[Begin Text]

By David Richardson - posted Friday, 19 June 2009

Recently, there have been warnings that Australians will have to be prepared for the end of the mining boom and the lower living standards that will impose. The assumption is that the mining boom delivered higher incomes to Australian workers but its demise signals an end to this bonanza and a belt-tightening adjustment on the part of the bulk of Australians. Those with long memories will recall that in the mid-1980s, the Hawke Government similarly used the fall in the terms-of-trade to justify a reduction in real wages.

The above assumption is rarely examined rigorously but The Australia Institute has recently done just that and the results are arresting.

The main benefits of the boom were considered to be transmitted through the terms-of-trade, which essentially measure the purchasing power of exports by dividing an index of export prices with an index of import prices. Commodity prices began to increase towards the end of 2004 and then exploded over the next few years. The commodity price index kept by the Reserve Bank of Australia went from around 100 in 2004 to peak at around 280 in September 2008. It was these increases in commodity prices that chiefly drove Australia’s terms of trade although there would have been some boost from cheap imported goods from China.


According to the Australian Bureau of Statistics (ABS), the terms-of-trade effect produced a 9 per cent real increase in national income between the December quarter 2004 and the December quarter 2008. That was over and above the impacts occurring at the same time on some of the main factors also affecting national income, which included higher employment, higher wages and other incomes and increases in productivity.

Nine per cent is roughly the result when the terms-of-trade increase over the same period (44 per cent) is multiplied by the share of exports in GDP, which averaged 21 per cent. The ABS uses more sophisticated measures but they arrive at approximately the same figure.

[End Text]

Type the text over again with no edits.

[Begin Dataset section]

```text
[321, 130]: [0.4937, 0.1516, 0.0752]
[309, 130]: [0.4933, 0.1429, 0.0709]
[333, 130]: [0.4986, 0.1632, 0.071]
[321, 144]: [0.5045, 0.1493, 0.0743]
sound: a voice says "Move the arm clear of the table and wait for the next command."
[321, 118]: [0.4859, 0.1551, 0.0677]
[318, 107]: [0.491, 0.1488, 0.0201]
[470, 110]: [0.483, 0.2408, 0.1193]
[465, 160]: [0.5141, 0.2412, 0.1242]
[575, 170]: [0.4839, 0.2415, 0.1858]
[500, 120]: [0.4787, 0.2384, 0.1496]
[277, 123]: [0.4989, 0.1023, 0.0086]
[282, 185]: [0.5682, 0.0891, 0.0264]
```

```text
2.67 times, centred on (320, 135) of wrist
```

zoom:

[End Dataset section]

- **Solution for this exercise**
By David Richardson - posted Friday, 19 June 2009

Recently, there have been warnings that Australians will have to be prepared for the end of the mining boom and the lower living standards that will impose. The assumption is that the mining boom delivered higher incomes to Australian workers but its demise signals an end to this bonanza and a belt-tightening adjustment on the part of the bulk of Australians. Those with long memories will recall that in the mid-1980s, the Hawke Government similarly used the fall in the terms-of-trade to justify a reduction in real wages.

The above assumption is rarely examined rigorously but The Australia Institute has recently done just that and the results are arresting.

The main benefits of the boom were considered to be transmitted through the terms-of-trade, which essentially measure the purchasing power of exports by dividing an index of export prices with an index of import prices. Commodity prices began to increase towards the end of 2004 and then exploded over the next few years. The commodity price index kept by the Reserve Bank of Australia went from around 100 in 2004 to peak at around 280 in September 2008. It was these increases in commodity prices that chiefly drove Australia’s terms of trade although there would have been some boost from cheap imported goods from China.


According to the Australian Bureau of Statistics (ABS), the terms-of-trade effect produced a 9 per cent real increase in national income between the December quarter 2004 and the December quarter 2008. That was over and above the impacts occurring at the same time on some of the main factors also affecting national income, which included higher employment, higher wages and other incomes and increases in productivity.

Nine per cent is roughly the result when the terms-of-trade increase over the same period (44 per cent) is multiplied by the share of exports in GDP, which averaged 21 per cent. The ABS uses more sophisticated measures but they arrive at approximately the same figure.